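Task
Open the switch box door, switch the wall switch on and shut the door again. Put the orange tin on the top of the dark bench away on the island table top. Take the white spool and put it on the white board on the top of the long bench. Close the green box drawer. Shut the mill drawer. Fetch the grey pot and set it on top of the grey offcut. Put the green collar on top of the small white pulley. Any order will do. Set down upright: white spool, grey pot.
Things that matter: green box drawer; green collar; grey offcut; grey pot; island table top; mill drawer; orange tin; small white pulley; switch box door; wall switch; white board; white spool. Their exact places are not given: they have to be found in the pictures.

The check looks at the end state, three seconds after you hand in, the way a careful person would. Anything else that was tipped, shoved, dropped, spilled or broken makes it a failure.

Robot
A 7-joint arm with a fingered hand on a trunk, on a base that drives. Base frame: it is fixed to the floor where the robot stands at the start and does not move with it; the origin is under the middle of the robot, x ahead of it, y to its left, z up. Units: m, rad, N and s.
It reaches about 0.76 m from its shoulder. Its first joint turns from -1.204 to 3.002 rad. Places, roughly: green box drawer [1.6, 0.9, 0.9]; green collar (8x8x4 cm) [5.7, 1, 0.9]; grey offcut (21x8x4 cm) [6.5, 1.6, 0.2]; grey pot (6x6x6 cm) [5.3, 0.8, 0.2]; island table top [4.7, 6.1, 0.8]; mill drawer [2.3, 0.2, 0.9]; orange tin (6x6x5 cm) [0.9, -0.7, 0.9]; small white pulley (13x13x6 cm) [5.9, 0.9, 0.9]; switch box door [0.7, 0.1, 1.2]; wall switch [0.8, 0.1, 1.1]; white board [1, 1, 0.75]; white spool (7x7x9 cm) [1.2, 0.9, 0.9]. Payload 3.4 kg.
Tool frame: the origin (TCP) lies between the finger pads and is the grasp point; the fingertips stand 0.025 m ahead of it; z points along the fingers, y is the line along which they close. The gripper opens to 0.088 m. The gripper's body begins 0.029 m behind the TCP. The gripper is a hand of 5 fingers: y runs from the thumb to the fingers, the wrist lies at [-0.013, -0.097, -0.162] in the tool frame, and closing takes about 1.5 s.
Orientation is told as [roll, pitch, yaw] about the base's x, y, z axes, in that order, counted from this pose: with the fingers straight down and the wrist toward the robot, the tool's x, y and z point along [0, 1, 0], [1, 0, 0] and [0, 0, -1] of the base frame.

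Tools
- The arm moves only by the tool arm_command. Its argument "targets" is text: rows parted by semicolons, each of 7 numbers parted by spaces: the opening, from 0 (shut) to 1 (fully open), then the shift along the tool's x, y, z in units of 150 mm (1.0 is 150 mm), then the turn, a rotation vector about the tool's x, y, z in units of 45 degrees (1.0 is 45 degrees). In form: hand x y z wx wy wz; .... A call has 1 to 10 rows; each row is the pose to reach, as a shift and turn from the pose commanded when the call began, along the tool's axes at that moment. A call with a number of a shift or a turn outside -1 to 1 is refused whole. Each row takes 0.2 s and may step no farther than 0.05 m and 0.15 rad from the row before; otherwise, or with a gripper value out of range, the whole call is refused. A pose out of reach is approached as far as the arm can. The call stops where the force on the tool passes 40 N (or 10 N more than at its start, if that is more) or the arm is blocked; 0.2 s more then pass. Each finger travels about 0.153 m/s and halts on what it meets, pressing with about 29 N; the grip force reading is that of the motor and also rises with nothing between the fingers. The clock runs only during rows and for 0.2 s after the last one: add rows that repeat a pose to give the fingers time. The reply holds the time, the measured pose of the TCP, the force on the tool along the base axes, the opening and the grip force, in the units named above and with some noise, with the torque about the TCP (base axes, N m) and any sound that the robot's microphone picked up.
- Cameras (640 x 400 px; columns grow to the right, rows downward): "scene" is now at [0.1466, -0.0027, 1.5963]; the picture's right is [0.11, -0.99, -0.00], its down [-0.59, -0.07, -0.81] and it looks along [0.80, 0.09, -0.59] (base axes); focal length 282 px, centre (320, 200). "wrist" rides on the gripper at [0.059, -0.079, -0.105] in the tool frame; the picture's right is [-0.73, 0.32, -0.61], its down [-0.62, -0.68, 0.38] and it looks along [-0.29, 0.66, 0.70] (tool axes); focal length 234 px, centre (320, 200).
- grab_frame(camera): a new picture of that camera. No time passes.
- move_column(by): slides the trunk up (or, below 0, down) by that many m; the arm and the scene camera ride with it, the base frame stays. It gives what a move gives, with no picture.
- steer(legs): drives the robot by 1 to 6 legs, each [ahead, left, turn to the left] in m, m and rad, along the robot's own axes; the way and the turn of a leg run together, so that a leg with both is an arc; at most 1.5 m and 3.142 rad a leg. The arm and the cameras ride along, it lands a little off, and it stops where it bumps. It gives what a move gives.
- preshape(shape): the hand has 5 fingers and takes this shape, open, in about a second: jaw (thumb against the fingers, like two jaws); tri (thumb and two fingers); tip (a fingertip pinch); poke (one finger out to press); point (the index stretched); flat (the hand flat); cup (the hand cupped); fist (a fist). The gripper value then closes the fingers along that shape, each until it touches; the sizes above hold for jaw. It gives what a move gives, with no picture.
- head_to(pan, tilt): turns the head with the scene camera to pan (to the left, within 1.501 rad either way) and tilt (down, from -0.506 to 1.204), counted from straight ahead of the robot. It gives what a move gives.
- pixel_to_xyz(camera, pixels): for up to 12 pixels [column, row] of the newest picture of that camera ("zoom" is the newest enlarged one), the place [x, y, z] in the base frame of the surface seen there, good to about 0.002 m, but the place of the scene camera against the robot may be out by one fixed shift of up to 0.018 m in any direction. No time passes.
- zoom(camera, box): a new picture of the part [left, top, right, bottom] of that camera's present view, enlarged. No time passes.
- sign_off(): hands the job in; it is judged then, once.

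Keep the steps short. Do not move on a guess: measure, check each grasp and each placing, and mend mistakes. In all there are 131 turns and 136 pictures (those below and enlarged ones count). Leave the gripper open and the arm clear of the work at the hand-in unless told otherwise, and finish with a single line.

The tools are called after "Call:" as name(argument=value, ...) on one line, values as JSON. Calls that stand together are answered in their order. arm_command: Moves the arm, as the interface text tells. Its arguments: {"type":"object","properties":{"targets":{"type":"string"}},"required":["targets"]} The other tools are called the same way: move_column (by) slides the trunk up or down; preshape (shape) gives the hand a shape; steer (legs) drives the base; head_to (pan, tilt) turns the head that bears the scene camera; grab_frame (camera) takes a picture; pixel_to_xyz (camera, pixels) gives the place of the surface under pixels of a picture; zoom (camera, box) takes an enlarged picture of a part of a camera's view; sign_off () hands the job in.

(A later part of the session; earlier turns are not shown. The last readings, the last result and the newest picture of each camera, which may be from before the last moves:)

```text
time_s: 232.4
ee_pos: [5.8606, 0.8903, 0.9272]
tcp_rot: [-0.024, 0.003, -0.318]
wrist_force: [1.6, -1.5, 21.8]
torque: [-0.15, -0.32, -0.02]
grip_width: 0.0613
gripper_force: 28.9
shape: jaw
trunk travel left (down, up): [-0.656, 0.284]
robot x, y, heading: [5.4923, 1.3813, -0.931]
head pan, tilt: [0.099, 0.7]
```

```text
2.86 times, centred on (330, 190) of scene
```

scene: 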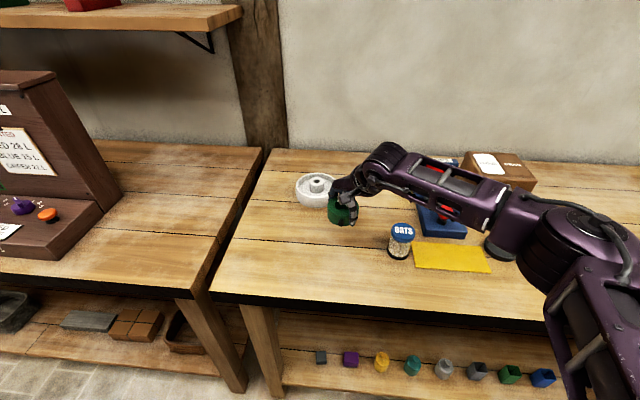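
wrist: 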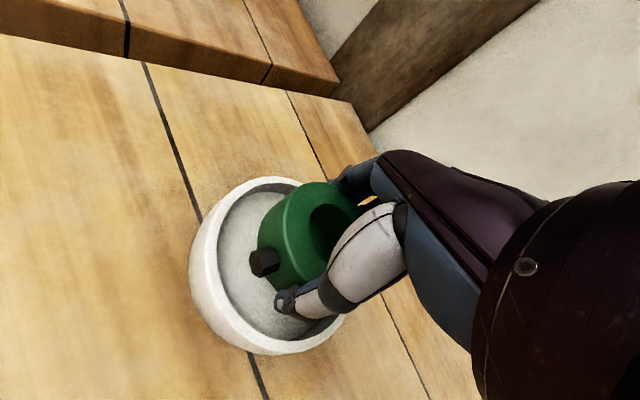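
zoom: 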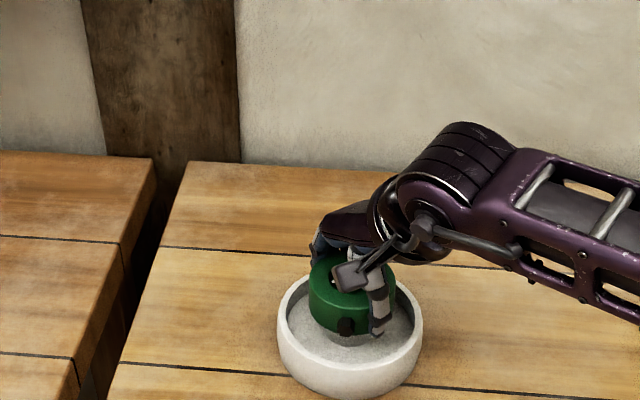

YOUR OBJECTIVE |
Search the lines for "counted". Copy each line that has it.

RIGHT ANSWER |
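Orientation is told as [roll, pitch, yaw] about the base's x, y, z axes, in that order, counted from this pose: with the fingers straight down and the wrist toward the robot, the tool's x, y and z point along [0, 1, 0], [1, 0, 0] and [0, 0, -1] of the base frame.
- head_to(pan, tilt): turns the head with the scene camera to pan (to the left, within 1.501 rad either way) and tilt (down, from -0.506 to 1.204), counted from straight ahead of the robot. It gives what a move gives.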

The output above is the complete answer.